**OBJECTIVE**:
Pull out the sentences of the selected excerpt that run from "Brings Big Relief" through "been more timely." and give them unchanged.

**SELECTED EXCERPT**:
Brings Big Relief After Months of Shutdown
After months of uncertainty, unpaid bills and shuttered kitchens, the State Government has revived the Shiv Bhojan scheme, offering a lifeline to thousands of Nagpur residents who relied on the ₹10 meal to survive. For the city’s labourers, rickshaw drivers, slum dwellers and migrant workers, the comeback couldn’t have been more timely.
The government has released ₹28 crore to urgently restart the scheme, part of a ₹70-crore budget earmarked for FY 2025-26. District Supply Officers, including those in Nagpur, have been directed to reopen every centre and use the funds within 10 days, or risk losing the allocation.
Launched in January 2020, the Shiv Bhojan thali — two chapatis, vegetable curry, dal and rice — costs beneficiaries ₹10, while the State absorbs the remaining cost of ₹50 in cities and ₹35 in rural areas. Since inception, the scheme has served 18.83 crore meals, averaging nearly 1.76 lakh plates a day during peak periods.
Nagpur began with five centres near Daga Hospital, RST Cancer Hospital and APMC Kalamna, but by mid-2025, the network had grown to over 160 centres. Many were forced to shut earlier this year after eight months of unpaid dues, hitting vulnerable pockets like Mankapur, Nari Road, Pardi, Nandanvan and South Nagpur the hardest.
The revival — coinciding with municipal and local body elections — has triggered political buzz. Critics call it “perfect timing,” while officials insist it is a welfare-driven move.
This time, the government has tightened monitoring through digital logs and the Shiv Bhojan app, ensuring payments and plate counts stay transparent.
For now, the return of the ₹10 thali has brought real relief — and a renewed sense of dignity — to Nagpur’s poorest citizens. Whether it stays a welfare win or proves to be an election-season manoeuvre remains to be seen.

**SUPPLIED INFORMATION**:

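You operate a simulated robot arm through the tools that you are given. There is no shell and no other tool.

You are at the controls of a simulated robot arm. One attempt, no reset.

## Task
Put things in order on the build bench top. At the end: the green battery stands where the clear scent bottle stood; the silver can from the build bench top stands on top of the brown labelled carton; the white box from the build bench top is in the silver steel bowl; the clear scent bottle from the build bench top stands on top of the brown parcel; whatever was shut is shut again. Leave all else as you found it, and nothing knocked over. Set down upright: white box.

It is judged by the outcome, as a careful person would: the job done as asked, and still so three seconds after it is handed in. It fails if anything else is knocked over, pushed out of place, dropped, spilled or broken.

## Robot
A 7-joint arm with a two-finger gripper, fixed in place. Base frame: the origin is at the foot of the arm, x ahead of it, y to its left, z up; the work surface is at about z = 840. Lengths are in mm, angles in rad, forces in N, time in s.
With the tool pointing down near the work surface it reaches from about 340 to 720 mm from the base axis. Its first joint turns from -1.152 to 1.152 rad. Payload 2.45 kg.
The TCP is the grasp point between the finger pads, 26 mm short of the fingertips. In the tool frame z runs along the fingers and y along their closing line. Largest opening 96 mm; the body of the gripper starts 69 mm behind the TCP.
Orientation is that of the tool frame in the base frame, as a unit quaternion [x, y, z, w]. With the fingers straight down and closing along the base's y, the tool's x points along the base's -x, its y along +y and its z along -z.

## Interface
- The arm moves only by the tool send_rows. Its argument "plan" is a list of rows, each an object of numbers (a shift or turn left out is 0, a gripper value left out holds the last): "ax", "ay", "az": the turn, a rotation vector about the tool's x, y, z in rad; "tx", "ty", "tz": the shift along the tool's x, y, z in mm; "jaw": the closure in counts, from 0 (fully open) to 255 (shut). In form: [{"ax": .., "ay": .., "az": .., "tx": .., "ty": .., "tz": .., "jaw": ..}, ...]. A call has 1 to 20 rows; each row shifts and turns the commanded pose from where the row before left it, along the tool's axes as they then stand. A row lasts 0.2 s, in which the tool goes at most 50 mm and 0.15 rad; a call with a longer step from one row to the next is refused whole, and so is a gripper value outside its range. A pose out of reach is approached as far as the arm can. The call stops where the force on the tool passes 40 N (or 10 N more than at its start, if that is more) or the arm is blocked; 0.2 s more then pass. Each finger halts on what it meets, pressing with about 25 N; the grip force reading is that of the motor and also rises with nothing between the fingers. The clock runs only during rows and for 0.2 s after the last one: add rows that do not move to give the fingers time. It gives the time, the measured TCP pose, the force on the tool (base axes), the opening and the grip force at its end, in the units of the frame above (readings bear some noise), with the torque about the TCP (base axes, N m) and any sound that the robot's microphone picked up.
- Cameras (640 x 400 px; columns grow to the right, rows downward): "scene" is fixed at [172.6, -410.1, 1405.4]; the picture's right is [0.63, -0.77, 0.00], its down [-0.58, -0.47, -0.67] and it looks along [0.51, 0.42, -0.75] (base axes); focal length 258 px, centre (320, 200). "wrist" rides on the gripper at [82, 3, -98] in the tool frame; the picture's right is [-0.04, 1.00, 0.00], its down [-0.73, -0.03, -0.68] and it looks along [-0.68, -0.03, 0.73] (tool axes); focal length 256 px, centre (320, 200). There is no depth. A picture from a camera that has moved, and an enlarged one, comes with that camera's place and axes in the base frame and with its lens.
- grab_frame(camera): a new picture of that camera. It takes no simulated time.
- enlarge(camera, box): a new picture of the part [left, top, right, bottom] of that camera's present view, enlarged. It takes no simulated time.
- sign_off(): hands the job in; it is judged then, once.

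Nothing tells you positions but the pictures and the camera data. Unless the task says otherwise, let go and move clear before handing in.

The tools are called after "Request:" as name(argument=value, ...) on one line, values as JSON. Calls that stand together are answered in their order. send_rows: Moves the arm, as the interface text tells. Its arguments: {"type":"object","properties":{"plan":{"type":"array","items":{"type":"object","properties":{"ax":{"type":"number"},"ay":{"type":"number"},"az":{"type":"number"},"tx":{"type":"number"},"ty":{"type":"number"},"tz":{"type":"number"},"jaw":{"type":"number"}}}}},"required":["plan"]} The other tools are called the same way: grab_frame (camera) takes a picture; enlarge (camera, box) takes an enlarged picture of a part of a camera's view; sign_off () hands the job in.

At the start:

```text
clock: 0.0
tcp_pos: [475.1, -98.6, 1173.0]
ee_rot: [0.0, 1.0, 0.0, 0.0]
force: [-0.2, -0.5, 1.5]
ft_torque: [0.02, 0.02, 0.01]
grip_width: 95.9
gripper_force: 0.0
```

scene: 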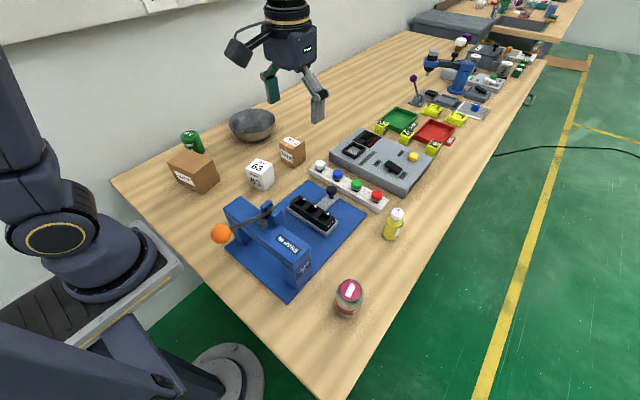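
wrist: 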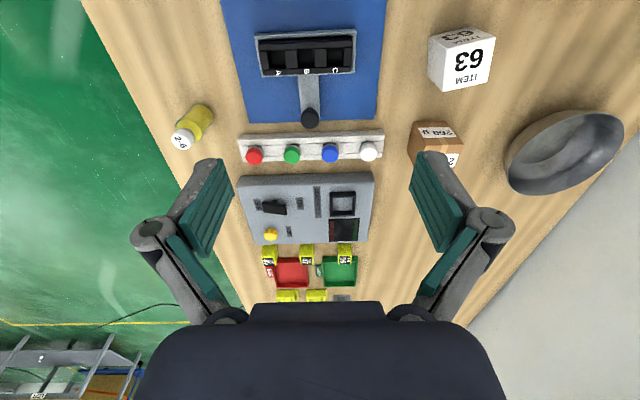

**TASK RESPONSE**:
Brings Big Relief After Months of Shutdown
After months of uncertainty, unpaid bills and shuttered kitchens, the State Government has revived the Shiv Bhojan scheme, offering a lifeline to thousands of Nagpur residents who relied on the ₹10 meal to survive. For the city’s labourers, rickshaw drivers, slum dwellers and migrant workers, the comeback couldn’t have been more timely.